## TASK
Only lines with the string "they" matter here; gather them from the material below.
- - - - -
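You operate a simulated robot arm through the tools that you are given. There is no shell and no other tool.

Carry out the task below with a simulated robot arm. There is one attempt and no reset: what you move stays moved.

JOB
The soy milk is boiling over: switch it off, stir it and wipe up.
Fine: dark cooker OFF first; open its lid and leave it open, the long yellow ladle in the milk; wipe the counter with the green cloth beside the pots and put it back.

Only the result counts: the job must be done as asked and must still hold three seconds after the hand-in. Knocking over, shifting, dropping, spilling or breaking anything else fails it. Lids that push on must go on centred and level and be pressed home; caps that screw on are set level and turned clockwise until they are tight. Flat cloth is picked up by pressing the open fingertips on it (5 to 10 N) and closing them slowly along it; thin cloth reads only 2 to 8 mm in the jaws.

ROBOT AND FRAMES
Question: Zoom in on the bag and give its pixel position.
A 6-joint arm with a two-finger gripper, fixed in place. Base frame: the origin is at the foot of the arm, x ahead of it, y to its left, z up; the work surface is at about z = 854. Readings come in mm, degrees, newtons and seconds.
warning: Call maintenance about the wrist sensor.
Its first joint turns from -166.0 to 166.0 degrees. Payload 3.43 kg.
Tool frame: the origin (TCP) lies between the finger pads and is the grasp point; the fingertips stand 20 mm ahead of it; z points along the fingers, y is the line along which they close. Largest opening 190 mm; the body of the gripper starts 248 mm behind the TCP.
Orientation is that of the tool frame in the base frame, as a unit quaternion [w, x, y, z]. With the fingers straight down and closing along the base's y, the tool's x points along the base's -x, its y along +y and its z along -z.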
- - - - -
## THE COMPLETED TASK
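Only the result counts: the job must be done as asked and must still hold three seconds after the hand-in. Knocking over, shifting, dropping, spilling or breaking anything else fails it. Lids that push on must go on centred and level and be pressed home; caps that screw on are set level and turned clockwise until they are tight. Flat cloth is picked up by pressing the open fingertips on it (5 to 10 N) and closing them slowly along it; thin cloth reads only 2 to 8 mm in the jaws.
Tool frame: the origin (TCP) lies between the finger pads and is the grasp point; the fingertips stand 20 mm ahead of it; z points along the fingers, y is the line along which they close. Largest opening 190 mm; the body of the gripper starts 248 mm behind the TCP.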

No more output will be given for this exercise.